A second statement from Students for Justice in Palestine posted Friday similarly panned Molloy and Conway’s “apology,” saying it “persists on the nonnecessity
of actually supporting Palestinian students, faculty and allies as we grieve, organize, and resist the Zionist occupation of Palestine. Our existence is not contingent on the University’s acknowledgment, and the empty assertion that our community is ‘supported’ may remain with the University, as it is an assertion that has not been backed by any tangible efforts.”

The original statement had referenced the murder of George Floyd by Minneapolis police officer Derek Chauvin, the recent conflict between Israel and Hamas, attacks on Asian Americans and “targeted oppression and other assaults against Hindus and Muslims.”

“This recent resurgence of anti-Semitism demands that we again call out and denounce acts of hate and prejudice against members of the Jewish community and any other targeted and oppressed groups on our campus and in our community,” Molloy and Conway wrote.

“Although we face many challenges and may have differing perspectives,” the statement concluded, “we must condemn acts of violence and all forms of bigotry.”

Jewish and pro-Israel commentators blasted the university over the second statement, with Washington Examiner executive editor Seth Mandel calling it “infuriating beyond belief.”

“[Rutgers] has done plenty to make alumni like myself cringe over the years,” Mandel tweeted, “but this bald erasure of the humanity of the Jewish people will forever stain Molloy, the university and all of us with any association with the school.”

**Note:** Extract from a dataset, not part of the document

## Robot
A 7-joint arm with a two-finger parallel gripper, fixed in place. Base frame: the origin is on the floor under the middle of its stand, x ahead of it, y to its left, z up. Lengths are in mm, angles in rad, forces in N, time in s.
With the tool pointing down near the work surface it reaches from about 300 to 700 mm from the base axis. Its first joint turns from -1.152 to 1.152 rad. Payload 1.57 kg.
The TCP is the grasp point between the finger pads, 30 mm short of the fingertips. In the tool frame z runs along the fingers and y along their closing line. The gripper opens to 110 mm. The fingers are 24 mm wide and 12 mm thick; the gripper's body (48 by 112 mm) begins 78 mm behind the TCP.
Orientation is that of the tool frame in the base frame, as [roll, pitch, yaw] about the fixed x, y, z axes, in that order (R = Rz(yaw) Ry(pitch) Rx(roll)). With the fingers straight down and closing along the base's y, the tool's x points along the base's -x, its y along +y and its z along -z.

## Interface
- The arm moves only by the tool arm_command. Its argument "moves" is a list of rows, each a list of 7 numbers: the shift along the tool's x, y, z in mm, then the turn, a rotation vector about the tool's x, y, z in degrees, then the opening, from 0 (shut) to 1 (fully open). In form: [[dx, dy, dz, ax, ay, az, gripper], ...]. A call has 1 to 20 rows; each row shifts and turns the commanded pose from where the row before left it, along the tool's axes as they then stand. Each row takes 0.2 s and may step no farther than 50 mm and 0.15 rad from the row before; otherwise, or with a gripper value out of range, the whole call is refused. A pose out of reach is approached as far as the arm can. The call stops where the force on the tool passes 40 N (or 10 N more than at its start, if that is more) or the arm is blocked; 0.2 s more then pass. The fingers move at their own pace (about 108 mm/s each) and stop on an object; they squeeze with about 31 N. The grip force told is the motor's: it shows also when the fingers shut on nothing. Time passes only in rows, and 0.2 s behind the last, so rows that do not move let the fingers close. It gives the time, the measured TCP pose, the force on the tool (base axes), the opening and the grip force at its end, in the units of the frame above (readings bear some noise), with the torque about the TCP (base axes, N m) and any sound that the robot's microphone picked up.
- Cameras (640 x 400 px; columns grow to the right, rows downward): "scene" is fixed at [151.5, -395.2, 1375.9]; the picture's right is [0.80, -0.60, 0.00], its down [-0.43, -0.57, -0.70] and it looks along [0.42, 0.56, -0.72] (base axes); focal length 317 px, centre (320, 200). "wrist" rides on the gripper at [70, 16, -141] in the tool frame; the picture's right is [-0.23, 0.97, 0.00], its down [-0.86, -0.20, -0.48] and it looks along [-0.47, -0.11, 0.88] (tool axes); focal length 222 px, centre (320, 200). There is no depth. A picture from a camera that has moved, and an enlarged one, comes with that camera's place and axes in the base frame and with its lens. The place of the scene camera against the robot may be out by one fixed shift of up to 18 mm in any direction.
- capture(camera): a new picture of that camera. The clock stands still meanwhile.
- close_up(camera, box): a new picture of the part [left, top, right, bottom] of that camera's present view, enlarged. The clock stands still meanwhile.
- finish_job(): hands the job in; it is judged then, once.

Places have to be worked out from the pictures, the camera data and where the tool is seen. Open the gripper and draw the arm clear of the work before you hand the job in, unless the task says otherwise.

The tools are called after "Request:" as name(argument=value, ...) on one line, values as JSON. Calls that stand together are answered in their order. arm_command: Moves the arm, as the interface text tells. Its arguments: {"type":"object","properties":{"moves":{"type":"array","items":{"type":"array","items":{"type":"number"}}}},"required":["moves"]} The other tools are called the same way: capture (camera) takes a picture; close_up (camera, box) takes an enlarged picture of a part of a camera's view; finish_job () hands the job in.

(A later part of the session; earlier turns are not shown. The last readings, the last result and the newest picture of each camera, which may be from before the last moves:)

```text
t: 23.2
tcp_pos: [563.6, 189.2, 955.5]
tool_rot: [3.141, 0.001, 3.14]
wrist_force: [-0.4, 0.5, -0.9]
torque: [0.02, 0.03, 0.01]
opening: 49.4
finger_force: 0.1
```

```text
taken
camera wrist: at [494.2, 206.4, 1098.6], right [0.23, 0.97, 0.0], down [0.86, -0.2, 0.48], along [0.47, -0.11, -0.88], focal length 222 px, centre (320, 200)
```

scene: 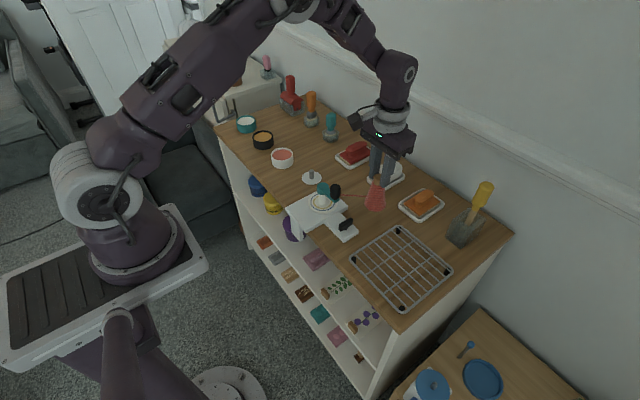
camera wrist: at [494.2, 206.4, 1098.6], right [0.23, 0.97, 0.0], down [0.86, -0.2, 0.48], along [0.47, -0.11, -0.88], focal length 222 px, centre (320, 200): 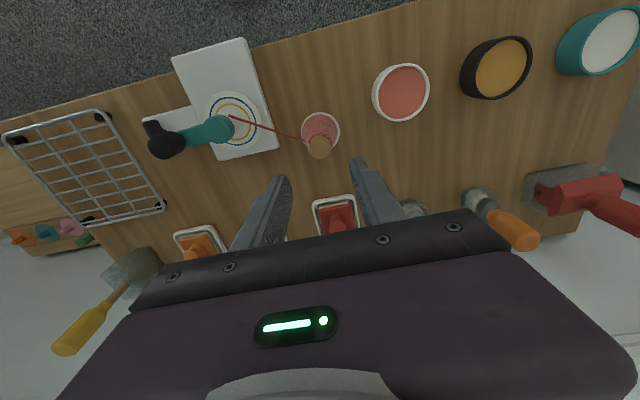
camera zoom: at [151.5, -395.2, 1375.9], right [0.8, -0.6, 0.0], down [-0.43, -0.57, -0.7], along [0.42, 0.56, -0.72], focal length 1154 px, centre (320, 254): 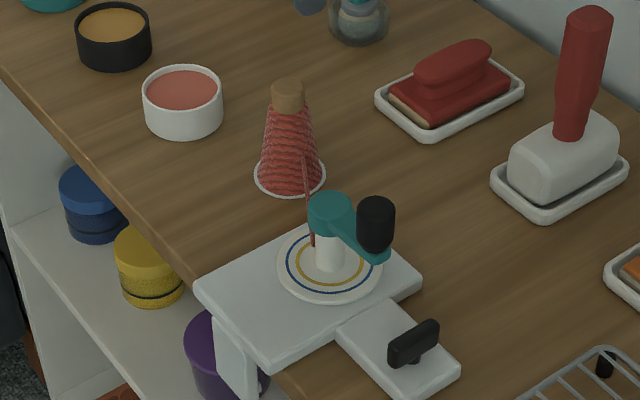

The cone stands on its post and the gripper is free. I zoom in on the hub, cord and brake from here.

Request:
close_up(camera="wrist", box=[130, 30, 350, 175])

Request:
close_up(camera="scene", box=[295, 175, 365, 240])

“Important to understand what’s going on here,” Democratic Alliance Initiative executive director Noah Pollak chimed in. “Progressives don’t actually believe anti-[S]emitism is real. Jews are wealthy & successful and therefore cannot be victims of bigotry. Oppressors cannot be oppressed. Remember their formula: racism = prejudice + power.”

The Dispatch senior editor David French knocked the original university message as “an anodyne ‘all lives matter’ statement … Yet even that was unacceptable? Pathetic.”

“Under pressure, the Rutgers chancellor *apologized* for condemning the surge of anti-Semitic violence,” Sen. Tom Cotton (R-Ark.) noted on Twitter. “How can someone this weak lead a university?”

A Rutgers spokesman told The Post on Friday that the university “has no further comment at this time.”

Representatives of Rutgers Hillel or Rutgers Chabad did not immediately respond to requests for comment Friday night.